If you were wondering what we get in the box, it comes with the phone, the USB C to lightning cable, a SIM card remover and the Apple stickers. Just like with previous iPhones there’s no power brick or plug, so you’ll have to buy that separately if you need one.


So I think the iPhone SE is a great budget phone. It’s the cheapest 2022 iPhone you can buy and it’s packing the same A15 chip as the 13 range. That means it’s a powerful phone at an affordable price.

The only thing that really lets this phone down, in my opinion, is the front. The black bars and the 2017 design. If they’d gone for the XR design, this would be the perfect budget phone that looks nice and is rapid too. 
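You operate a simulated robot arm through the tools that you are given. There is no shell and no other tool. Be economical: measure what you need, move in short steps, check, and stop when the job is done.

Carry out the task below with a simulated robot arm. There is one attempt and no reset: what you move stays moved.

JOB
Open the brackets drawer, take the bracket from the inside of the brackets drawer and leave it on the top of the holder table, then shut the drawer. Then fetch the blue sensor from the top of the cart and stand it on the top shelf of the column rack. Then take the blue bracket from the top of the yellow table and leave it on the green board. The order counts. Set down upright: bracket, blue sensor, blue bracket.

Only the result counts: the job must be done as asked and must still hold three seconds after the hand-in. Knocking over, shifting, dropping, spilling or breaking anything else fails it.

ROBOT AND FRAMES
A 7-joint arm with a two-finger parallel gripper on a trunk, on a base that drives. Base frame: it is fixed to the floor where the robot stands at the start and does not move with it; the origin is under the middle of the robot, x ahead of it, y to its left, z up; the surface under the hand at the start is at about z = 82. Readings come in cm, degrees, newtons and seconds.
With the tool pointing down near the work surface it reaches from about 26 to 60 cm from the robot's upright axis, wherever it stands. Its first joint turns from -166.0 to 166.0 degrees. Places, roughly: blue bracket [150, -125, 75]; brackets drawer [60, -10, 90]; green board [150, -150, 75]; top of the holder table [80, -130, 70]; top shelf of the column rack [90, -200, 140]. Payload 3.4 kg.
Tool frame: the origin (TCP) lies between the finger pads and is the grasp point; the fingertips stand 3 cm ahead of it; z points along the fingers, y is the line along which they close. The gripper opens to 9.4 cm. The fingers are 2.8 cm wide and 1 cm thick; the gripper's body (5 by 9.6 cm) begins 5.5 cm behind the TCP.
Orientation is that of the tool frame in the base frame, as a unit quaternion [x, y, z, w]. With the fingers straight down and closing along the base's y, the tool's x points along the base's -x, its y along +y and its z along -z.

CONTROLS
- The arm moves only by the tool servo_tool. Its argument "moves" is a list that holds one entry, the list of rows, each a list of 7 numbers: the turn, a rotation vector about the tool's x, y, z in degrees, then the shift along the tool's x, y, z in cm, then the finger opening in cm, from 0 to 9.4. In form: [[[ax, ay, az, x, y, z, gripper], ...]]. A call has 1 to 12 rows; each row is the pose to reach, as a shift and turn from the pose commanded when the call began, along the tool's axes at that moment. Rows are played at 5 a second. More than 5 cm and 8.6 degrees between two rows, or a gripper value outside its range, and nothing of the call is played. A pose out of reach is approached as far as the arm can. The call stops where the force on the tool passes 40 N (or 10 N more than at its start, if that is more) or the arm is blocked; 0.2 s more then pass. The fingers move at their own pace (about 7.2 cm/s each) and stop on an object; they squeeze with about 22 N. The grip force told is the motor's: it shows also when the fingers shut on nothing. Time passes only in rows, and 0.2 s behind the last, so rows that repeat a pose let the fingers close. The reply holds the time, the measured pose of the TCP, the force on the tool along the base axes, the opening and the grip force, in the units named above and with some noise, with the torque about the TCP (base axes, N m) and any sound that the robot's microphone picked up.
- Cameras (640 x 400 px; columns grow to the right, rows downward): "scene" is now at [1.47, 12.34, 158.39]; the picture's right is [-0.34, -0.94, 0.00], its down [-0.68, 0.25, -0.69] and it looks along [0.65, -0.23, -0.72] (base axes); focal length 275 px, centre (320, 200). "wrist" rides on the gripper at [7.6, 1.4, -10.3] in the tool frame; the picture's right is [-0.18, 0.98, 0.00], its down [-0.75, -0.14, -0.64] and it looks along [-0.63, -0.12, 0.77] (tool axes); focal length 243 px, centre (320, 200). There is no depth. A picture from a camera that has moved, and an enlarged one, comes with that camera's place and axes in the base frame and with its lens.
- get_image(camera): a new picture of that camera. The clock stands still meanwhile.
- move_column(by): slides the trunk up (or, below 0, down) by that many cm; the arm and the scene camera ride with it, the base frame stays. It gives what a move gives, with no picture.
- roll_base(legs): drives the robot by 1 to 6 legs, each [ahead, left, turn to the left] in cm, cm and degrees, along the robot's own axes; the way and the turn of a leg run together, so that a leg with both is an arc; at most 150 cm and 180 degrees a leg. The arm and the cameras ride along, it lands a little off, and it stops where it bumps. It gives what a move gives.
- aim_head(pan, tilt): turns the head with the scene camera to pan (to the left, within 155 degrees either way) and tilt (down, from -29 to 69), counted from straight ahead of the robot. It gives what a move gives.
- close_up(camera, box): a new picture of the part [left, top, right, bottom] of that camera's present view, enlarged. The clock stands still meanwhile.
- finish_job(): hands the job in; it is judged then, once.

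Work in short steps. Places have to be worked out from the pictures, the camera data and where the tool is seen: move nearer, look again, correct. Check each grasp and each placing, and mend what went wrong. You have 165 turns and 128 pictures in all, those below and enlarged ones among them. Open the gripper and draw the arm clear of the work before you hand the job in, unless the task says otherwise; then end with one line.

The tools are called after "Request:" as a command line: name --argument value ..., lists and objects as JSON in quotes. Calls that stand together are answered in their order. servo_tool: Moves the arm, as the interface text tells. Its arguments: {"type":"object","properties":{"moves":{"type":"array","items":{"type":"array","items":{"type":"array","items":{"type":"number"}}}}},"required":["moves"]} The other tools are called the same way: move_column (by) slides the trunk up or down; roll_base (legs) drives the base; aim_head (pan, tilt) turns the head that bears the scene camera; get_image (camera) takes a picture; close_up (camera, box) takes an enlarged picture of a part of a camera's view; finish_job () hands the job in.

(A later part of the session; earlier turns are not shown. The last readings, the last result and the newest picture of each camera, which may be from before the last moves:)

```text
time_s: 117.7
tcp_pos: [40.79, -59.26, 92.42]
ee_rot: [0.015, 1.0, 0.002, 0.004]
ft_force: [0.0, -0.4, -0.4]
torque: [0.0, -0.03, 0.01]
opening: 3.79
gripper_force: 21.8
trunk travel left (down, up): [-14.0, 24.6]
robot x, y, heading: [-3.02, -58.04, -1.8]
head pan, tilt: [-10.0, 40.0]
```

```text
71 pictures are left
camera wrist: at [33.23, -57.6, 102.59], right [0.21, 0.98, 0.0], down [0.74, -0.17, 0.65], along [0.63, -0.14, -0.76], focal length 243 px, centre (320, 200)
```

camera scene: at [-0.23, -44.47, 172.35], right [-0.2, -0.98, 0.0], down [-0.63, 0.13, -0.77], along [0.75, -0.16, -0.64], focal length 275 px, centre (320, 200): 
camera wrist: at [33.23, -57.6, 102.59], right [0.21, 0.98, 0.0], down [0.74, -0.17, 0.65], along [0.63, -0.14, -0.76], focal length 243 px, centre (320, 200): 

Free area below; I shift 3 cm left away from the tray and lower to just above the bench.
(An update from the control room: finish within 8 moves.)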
If you’re upgrading from an older iPhone, such as an iPhone 8 or older, this will feel like a huge step up in terms of performance. It could make the perfect phone for children too, where the larger and more expensive iPhones might not be suitable. Plus not everyone needs the extra features such as multiple cameras, OLED, MagSafe and HDR. And some do actually want a physical home button too.

And what about you? Would you recommend the iPhone SE to someone looking for the cheapest phone to buy? Or would you go for an older model such as the iPhone 11, or something else instead?